Editor’s note: Raleigh percussionist Shawn Galvin is a co-founder of New Music Raleigh and a performer with the North Carolina Symphony and several other ensembles in the region. He’s spent the last week touring with the renowned Pittsburgh Symphony Orchestra, who perform at Chapel Hill’s Memorial Hall Sunday, Sept. 28–Monday, Sept. 29. We asked Galvin to write about his experiences with the PSO. Tickets for the performances are available here.
In May of 1996, I was lucky to get one of the last standing-room tickets to hear Lorin Maazel‘s final concert as Music Director of the Pittsburgh Symphony. I was a wide-eyed college freshman at the time. I had the idea that, someday, I too would play with a professional orchestra. I found a place at the top of the balcony in Heinz Hall and got as comfortable as I could in anticipation of the 80-minute Resurrection Symphony, by Gustav Mahler. Despite knowing the piece from recordings, I was in no way prepared for what I would hear. I was completely overwhelmed by the commitment, power, clarity and passion of the performance. An editorial in the Pittsburgh Post-Gazette said, “The applause was thunderous, the memories many and the gratitude deep in Heinz Hall Sunday.”

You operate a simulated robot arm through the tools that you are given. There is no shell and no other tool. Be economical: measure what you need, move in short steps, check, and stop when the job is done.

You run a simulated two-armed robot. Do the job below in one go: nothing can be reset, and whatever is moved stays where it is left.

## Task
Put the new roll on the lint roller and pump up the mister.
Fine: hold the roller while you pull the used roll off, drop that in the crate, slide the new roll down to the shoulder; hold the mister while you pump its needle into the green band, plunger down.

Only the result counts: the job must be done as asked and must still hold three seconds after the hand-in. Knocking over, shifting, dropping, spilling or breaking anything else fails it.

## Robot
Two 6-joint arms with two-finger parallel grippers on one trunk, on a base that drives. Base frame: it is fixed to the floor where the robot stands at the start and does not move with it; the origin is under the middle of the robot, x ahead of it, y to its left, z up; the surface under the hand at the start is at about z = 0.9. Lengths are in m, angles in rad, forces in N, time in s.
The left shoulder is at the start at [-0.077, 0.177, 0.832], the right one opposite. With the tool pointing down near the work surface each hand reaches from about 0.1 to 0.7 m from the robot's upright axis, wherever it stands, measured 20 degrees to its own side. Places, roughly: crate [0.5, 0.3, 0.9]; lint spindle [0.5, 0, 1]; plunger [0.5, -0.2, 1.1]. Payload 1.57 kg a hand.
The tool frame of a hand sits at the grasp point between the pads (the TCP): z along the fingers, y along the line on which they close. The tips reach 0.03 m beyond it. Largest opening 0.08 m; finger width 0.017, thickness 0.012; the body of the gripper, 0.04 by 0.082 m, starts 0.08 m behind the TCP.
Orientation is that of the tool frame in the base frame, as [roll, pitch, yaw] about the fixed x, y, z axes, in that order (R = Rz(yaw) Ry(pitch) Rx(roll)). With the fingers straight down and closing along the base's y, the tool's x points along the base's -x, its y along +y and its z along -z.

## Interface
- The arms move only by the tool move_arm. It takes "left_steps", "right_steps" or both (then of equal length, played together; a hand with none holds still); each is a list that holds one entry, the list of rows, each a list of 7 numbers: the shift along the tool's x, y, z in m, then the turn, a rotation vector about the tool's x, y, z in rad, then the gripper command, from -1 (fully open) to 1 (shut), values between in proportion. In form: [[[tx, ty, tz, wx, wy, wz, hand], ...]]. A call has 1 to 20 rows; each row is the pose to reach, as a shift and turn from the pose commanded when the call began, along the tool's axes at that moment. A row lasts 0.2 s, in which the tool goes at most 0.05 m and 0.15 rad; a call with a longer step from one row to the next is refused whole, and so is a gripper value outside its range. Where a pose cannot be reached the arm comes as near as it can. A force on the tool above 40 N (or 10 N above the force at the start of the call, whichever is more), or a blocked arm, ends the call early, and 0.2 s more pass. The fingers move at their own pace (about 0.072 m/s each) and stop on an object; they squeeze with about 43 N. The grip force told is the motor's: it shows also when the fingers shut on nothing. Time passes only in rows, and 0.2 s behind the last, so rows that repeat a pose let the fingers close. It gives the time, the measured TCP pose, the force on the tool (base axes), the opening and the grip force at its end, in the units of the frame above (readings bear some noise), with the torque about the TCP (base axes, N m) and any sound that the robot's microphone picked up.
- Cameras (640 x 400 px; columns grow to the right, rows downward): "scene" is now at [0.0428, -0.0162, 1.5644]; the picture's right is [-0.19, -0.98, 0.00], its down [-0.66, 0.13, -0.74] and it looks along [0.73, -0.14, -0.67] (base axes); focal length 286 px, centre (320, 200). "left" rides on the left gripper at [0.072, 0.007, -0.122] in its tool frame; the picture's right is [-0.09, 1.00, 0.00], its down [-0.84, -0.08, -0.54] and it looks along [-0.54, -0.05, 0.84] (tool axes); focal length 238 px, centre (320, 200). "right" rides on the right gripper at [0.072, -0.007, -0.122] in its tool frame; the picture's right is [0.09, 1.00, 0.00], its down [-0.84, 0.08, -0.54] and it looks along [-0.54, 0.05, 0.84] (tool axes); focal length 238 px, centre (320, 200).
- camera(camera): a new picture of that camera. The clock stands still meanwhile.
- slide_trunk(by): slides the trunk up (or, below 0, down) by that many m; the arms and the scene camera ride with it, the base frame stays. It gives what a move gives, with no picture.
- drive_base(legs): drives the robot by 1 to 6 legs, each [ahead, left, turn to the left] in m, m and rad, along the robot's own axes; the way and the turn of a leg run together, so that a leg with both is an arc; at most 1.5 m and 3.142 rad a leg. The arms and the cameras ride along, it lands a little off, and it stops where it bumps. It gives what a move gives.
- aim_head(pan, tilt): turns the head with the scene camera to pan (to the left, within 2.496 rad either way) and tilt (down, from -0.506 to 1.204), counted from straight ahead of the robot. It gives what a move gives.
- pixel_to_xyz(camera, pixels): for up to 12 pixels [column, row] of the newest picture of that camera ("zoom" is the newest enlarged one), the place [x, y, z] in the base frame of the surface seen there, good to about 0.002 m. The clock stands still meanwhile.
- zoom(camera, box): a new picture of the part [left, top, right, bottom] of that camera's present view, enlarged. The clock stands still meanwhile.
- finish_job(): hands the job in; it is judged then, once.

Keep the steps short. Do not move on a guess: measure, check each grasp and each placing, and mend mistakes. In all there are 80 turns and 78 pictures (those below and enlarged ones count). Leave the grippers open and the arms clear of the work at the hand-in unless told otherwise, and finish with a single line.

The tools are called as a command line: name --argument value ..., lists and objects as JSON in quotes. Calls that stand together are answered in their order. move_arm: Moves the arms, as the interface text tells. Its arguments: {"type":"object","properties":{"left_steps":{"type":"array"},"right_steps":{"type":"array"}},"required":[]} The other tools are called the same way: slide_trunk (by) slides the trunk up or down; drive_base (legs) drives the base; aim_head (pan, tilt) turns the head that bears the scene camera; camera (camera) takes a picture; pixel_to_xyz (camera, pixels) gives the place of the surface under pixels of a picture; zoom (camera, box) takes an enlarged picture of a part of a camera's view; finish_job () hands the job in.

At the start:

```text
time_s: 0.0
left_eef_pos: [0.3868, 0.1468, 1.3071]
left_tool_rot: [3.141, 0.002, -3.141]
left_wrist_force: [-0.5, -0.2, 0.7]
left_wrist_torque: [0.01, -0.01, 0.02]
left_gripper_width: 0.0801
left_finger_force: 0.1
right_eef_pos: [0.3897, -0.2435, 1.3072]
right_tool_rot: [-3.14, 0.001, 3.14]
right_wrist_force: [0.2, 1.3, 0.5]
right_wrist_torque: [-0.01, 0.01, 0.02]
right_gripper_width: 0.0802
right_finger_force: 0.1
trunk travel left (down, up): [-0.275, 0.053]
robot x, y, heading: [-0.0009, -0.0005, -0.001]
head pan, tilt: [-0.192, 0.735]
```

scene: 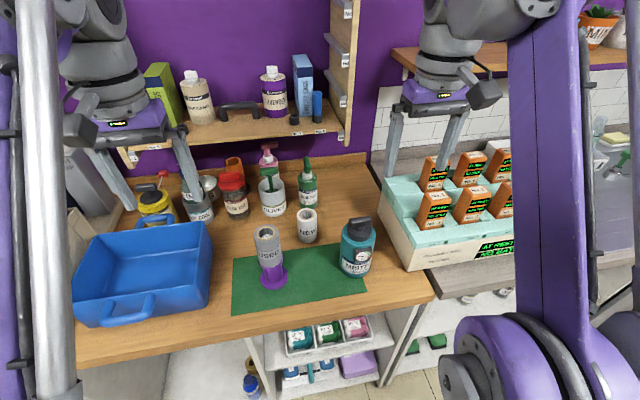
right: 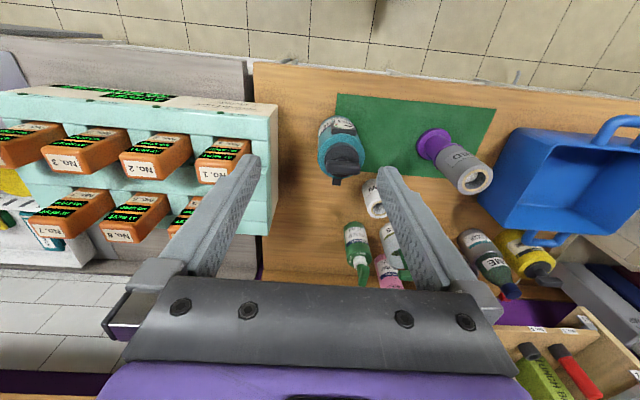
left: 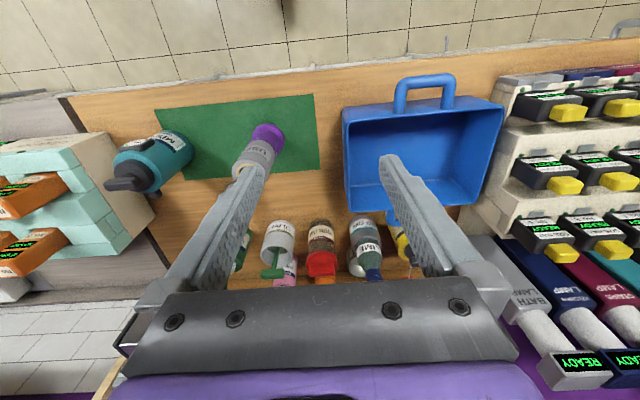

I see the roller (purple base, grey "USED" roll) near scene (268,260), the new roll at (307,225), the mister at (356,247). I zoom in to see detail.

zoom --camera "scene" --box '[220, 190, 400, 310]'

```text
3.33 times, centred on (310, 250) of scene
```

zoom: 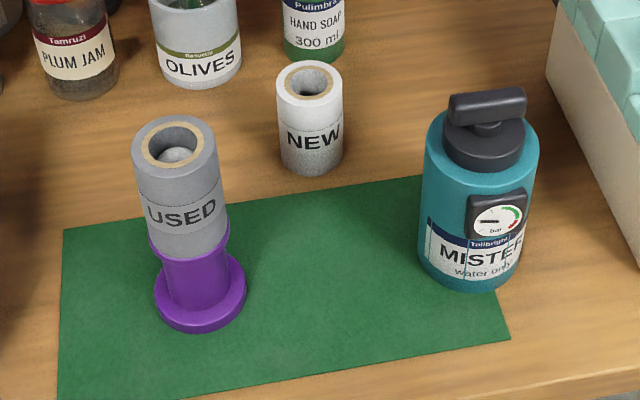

Almost exactly a year later, I played my first concert with the Pittsburgh Symphony as an extra percussionist. This was an unusual opportunity for a young student, but I managed to advance in an audition in the fall of 1996. Never in my wildest dreams did I consider that this would mean I’d get to play in the orchestra. Now, 17 years and many, many concerts later, I’m writing this in Pittsburgh at the end of a week of preparations for two programs that the PSO will play at Memorial Hall in Chapel Hill on Sunday and Monday. Because I now reside in and spend most of the year performing in the Triangle, these concerts are a weird sort of triangulated homecoming for me.

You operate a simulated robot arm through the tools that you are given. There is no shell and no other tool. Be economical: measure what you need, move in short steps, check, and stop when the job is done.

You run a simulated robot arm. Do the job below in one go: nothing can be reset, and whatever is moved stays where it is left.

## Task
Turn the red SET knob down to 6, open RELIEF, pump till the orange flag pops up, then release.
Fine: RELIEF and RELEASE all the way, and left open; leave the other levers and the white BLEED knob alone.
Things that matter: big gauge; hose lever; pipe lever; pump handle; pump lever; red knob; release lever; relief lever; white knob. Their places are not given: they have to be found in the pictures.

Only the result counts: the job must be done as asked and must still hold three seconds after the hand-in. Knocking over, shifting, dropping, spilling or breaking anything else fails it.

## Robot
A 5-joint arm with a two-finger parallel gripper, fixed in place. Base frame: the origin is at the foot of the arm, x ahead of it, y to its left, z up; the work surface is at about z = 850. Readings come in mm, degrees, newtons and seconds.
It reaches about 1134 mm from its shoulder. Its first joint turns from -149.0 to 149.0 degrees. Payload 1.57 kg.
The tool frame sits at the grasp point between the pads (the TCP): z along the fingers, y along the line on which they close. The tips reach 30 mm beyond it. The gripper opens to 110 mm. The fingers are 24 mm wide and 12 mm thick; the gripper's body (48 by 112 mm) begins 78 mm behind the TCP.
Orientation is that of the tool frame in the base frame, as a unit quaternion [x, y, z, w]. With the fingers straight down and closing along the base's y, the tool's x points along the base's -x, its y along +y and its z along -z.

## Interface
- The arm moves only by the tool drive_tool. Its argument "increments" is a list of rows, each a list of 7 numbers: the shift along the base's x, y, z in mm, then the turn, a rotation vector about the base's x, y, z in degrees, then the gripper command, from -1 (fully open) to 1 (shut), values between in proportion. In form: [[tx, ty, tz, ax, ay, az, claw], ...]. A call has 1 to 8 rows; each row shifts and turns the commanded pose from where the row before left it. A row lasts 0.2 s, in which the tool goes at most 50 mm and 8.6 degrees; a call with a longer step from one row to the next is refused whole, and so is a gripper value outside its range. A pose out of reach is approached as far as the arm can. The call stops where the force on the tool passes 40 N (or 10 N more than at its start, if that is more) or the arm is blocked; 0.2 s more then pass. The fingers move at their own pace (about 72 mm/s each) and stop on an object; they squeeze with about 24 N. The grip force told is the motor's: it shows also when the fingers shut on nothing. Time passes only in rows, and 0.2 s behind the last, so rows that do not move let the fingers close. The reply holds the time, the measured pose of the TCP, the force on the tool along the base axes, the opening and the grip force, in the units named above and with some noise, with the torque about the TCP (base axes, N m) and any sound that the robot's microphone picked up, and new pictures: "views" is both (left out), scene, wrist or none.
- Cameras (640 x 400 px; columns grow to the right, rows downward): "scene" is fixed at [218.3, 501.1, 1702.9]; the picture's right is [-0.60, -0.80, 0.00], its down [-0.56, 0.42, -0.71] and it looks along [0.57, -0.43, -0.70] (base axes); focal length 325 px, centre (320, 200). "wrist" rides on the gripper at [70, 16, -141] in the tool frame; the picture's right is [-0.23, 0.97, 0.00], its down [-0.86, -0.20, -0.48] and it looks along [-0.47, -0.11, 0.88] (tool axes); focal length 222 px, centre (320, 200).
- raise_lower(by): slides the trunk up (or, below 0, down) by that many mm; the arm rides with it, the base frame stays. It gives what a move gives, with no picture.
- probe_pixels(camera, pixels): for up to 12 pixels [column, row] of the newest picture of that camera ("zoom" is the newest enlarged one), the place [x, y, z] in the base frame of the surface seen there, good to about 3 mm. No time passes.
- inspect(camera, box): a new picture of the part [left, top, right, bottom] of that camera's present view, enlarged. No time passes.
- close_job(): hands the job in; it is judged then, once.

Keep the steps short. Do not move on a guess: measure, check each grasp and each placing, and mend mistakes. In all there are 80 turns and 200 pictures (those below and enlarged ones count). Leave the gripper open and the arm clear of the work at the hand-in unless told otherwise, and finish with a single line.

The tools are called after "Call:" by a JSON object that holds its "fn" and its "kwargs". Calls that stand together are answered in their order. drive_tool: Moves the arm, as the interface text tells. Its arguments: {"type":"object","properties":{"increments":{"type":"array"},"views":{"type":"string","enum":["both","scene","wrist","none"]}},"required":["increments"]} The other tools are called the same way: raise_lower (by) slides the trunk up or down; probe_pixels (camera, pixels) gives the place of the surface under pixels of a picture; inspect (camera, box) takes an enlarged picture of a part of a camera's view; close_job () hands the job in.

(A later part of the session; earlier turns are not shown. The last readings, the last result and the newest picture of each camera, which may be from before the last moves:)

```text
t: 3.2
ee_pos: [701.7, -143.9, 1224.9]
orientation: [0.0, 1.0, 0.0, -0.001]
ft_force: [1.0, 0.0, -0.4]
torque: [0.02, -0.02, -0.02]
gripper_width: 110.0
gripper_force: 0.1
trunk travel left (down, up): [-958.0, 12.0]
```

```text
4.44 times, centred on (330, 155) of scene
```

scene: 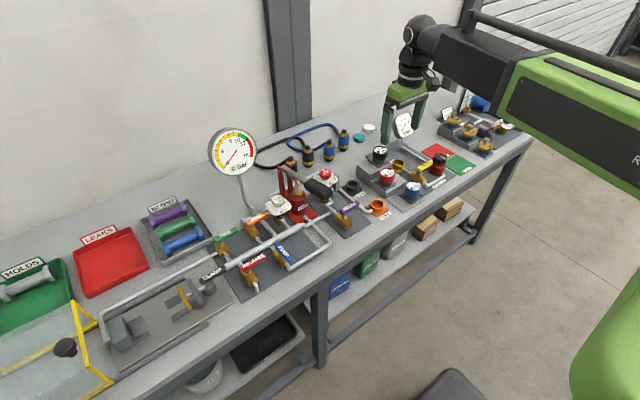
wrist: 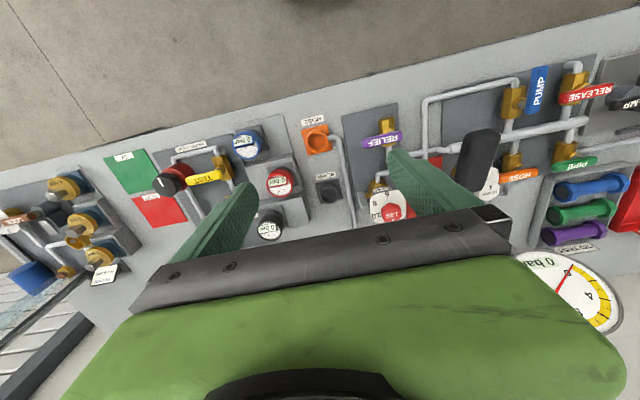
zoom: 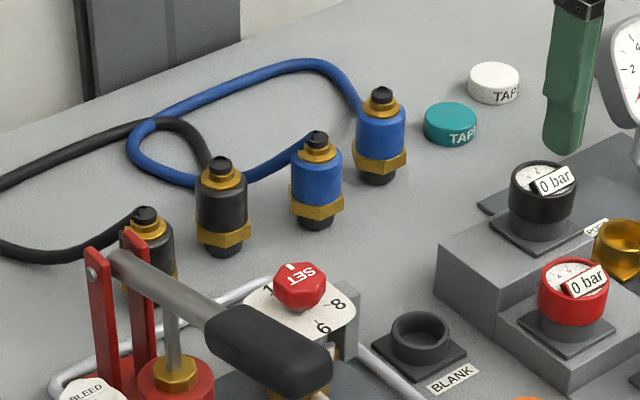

The lasting effect that the PSO has had on my life as a musician is undeniable. Early on, it was the experience of learning beside my teachers and mentors. Later, it was the opportunity to learn the nuances of the orchestral canon as a part of the PSO’s rich tradition. Opportunities to play for some of the world’s most respected conductors in concert halls all over the world have buoyed my musicianship and musical confidence. Over the years, I’ve developed quite a bit of pride in my hometown orchestra, and I’m very excited about your chance to hear them.
Whether you attend orchestra concerts regularly or not, there will be something for you in these two programs. First, this is an incredibly dynamic orchestra. I commonly call them risky, which is generally not a term you hear associated with orchestras. They don’t let phrases sit; there is intent in every instant of the music. The range is astounding, and the solo playing is world-class. Second, Manfred Honeck’s interpretation of Mahler is fantastic. He was a violist in the Vienna Philharmonic before becoming a conductor, and his strong sense of the Viennese tradition convincingly informs his performances of Mahler . Last, in the course of the two nights, you’ll hear not just orchestral standards but also music representing seven different living composers—one whom has won a Pulitzer Prize.

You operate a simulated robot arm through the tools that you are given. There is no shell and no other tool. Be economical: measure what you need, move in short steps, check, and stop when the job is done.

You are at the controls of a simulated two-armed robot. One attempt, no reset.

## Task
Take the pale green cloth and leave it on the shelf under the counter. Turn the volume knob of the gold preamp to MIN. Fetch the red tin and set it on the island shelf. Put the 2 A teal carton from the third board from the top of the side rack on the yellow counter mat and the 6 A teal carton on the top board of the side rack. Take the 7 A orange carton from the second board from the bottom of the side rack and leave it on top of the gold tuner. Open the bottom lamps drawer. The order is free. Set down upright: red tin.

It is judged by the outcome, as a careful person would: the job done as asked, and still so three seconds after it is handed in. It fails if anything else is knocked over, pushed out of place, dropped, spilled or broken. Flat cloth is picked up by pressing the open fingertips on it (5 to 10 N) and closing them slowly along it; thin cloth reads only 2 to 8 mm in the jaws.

Maestro Maazel passed away this year. I spent the days after his passing reflecting on the incredible impact that he had on the PSO, the city of Pittsburgh and me. When you hear the PSO this week in Chapel Hill, you’ll hear not only the impact he made on this orchestra, but the collective work of an impressive list of past music directors, countless fantastic musicians, years and years of community supporters, and most importantly an unyielding commitment to excellence in the arts.
Steel wasn’t the only thing they built in Pittsburgh. They also built a world-class orchestra.